Idelette Calvin : Wanita yang berhati lembut dan saleh


Kita sudah sering mendengar nama John Calvin, tokoh penting dalam Reformasi yang pengaruhnya masih terasa sampai sekarang. Namun, mungkin banyak dari kita yang belum pernah mendengar siapa wanita yang ada di belakang John Calvin. Dia adalah Idelette, seorang istri yang sederhana, saleh dan kokoh imannya.

Pertemuan Idelette dan Calvin bukanlah seperti kisah romantis yang biasa kita temukan di novel-novel. Calvin sibuk melayani dan masih membujang sampai usianya menjelang tiga puluh tahun. Pada saat itu, Calvin melayani orang-orang Perancis yang mengungsi di kota Strasbourg, daerah perbatasan antara Prancis dan Jerman. 

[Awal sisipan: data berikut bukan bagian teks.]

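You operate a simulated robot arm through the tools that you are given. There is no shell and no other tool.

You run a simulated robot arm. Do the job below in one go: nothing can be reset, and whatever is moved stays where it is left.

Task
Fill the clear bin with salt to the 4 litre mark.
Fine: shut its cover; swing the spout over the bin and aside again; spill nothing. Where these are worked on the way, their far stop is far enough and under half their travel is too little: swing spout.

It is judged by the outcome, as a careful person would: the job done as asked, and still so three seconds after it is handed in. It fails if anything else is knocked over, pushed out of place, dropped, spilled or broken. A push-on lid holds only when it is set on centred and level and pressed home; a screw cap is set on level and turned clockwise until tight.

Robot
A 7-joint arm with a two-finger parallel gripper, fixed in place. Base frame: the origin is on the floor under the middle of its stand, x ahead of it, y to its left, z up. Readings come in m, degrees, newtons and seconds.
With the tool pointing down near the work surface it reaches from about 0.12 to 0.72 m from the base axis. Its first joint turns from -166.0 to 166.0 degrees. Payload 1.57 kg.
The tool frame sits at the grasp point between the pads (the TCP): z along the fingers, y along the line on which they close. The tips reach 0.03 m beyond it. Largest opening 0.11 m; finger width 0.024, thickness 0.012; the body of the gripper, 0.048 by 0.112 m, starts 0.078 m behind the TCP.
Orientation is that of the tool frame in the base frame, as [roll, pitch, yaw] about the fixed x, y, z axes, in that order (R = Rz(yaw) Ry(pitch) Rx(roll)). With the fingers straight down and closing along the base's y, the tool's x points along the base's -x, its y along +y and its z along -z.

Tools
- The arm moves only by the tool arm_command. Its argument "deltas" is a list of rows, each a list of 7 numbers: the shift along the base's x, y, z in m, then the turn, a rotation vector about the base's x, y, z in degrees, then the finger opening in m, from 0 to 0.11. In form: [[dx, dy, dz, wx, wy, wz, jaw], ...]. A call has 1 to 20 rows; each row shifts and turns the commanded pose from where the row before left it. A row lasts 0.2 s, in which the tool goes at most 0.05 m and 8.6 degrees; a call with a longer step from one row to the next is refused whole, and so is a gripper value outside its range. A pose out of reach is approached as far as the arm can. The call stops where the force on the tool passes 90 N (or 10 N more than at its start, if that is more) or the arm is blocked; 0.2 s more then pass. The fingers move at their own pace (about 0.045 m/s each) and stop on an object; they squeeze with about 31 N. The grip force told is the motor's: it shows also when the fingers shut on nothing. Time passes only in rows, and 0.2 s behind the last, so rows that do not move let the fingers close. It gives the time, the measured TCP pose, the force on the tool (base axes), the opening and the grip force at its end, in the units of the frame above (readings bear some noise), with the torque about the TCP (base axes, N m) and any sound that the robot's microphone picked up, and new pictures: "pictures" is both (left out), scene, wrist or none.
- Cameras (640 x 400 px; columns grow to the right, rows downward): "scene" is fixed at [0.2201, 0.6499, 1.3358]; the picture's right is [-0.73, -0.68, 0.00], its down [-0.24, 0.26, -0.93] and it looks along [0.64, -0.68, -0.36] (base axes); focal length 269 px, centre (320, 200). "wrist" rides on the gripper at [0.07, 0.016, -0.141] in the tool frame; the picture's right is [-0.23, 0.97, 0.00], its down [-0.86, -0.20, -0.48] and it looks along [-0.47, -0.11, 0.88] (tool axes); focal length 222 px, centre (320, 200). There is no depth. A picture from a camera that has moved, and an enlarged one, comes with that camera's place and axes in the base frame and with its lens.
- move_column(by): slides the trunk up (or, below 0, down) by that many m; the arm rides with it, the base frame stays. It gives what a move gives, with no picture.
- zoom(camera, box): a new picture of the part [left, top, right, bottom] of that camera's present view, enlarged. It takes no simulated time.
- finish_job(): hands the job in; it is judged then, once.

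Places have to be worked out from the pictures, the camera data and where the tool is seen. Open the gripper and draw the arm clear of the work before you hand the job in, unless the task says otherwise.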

Idelette adalah istri John Stordeur, mereka memiliki dua anak. Ketika  ada persekusi terhadap orang Protestan di Liege, Belgia, mereka terpaksa harus mengungsi ke Strasbourg demi mempertahankan iman Kristiani mereka. John Stordeur dan Idelette adalah penganut Anabaptis, sebuah ajaran yang menentang baptisan anak dan percaya bahwa baptisan harus ditunda sampai seseorang bisa mengakui imannya. Di Strasbourg, pandangan mereka berubah menjadi pandangan Reformasi lewat pelayanan eksposisi Alkitab oleh Calvin.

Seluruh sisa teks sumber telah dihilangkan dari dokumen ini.